Sorry I can't provide more details--my wife found that information at the UC Berkeley psychology library whe she was a student and I first became interested in chess (1971).
Note that I brought this up in answer to Opti's query about what other factors besides IQ might affect chess ability.
^^ Don't think so, because with long lines, visualisation is inaccurate and chess is all about detail.
My (and your) visualization may be inaccurate, while Morphy's or Kasparov's is far more accurate, giving them some advantage over us.
It's just that current thinking tends to indicate or postulate that visualisation isn't dominant in chess calculation.
In the 1920s the French Chess Olympiad team was given a variety of mental acuity tests. Alekhine was on the team, as well as artist/chessplayers Marcel Duchamp and Man Ray. The only areas in which all those strong players scored in the 99th percentile were visualization and visual memory.
When you say "visualization and visual memory" - what exactly does that mean? "99 percentile in visualization and visual memory"? Visual memory is one thing, visualization would mean that you're imagining a picture in your mind. Nobody can really measure what someone else is visualizing in another person's mind and say "that person has a 99 percentile for that". That falls into the whole fallacy about iq a lot of people have - this assumption that you can simply measure things like visualization or intelligence - there's the number and there you go.
I also would bet good money it was "visual memory" they tested and you just threw "visualization and visual memory" in there to try to force your point.
Nobody said some sort of visualization wasn't important in chess players by the way, of course visualization of some sort must help, it just doesn't work like a movie of all the chess pieces going around a board would be in a good player's mind. That's the only point people are making here.

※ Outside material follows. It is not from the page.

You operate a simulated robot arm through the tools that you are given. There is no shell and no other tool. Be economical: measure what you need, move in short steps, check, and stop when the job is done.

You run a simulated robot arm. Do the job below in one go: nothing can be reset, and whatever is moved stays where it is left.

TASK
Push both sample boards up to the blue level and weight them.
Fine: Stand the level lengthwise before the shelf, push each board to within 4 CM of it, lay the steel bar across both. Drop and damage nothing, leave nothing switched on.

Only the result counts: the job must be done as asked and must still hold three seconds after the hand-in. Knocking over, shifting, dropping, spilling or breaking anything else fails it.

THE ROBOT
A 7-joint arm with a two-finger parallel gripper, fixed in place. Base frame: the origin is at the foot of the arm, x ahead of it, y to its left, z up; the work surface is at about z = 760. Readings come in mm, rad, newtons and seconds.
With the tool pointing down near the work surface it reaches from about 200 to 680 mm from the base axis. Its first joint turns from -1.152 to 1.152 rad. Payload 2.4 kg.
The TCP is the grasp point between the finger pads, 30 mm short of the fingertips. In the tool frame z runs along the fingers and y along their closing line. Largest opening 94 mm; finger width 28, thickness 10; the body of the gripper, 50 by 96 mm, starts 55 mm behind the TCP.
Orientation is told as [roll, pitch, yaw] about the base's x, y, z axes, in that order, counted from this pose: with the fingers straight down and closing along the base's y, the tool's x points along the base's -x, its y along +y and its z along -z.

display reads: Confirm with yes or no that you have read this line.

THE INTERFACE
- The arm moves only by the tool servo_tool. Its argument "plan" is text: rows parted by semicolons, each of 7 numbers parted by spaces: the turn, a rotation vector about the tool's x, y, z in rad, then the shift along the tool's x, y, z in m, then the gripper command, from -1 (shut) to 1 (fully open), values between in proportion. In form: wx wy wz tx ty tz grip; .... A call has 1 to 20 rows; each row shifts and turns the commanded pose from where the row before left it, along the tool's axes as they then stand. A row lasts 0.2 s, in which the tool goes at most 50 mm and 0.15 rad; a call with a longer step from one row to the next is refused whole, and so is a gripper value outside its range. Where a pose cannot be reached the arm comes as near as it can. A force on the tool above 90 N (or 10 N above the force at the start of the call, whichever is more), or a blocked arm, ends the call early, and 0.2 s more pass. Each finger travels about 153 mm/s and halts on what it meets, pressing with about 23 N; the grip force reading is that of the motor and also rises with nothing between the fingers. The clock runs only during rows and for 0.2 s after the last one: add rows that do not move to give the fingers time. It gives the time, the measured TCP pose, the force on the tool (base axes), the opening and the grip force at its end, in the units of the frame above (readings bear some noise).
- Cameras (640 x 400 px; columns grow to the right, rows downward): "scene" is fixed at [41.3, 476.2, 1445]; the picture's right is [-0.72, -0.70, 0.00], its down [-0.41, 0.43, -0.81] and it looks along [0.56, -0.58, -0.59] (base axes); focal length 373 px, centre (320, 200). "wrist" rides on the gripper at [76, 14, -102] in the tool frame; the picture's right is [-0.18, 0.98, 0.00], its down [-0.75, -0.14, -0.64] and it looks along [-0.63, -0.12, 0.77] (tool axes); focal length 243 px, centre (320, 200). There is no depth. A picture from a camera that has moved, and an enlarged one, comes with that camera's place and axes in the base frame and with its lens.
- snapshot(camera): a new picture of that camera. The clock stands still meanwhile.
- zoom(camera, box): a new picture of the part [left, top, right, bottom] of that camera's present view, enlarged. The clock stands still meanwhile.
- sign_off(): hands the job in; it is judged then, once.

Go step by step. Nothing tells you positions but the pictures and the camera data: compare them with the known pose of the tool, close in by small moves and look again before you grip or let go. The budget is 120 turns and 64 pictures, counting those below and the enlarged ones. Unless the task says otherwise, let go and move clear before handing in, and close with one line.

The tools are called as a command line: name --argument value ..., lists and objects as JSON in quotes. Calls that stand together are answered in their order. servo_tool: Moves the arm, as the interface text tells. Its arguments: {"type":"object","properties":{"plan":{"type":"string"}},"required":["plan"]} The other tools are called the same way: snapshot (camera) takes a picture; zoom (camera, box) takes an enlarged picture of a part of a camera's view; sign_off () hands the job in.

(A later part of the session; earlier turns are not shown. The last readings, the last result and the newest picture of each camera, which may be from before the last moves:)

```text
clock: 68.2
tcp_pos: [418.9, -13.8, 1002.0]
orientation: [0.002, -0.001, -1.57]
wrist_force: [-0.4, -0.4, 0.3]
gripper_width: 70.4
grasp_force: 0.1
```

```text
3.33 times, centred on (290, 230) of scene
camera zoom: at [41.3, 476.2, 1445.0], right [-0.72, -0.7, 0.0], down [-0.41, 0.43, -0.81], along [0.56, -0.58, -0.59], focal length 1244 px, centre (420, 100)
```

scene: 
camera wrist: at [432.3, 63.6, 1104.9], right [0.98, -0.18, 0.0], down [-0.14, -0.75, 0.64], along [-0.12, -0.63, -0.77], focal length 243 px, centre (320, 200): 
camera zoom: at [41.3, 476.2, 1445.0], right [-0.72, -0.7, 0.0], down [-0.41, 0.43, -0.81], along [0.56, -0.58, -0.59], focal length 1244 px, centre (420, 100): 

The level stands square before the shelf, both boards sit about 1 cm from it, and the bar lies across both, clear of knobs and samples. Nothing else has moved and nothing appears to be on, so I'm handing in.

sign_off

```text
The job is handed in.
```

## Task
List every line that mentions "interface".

I also never heard of that study before, maybe there were other problems with it since otherwise people would have heard about it. Here's Carlsen remarking on how bad he is at such things.
https://www.youtube.com/shorts/Wc9hPxbDXWM
Oddly enough, I bet Carlsen might well be in the 99th percentile if he tried hard at it, the only point being made is that visualization isn't EVERYTHING, it's only one component. To be the best in the world you have to be 99 percentile at everything remotely relevant, and visualization and particularly visual memory is certainly some component to being a good chess player.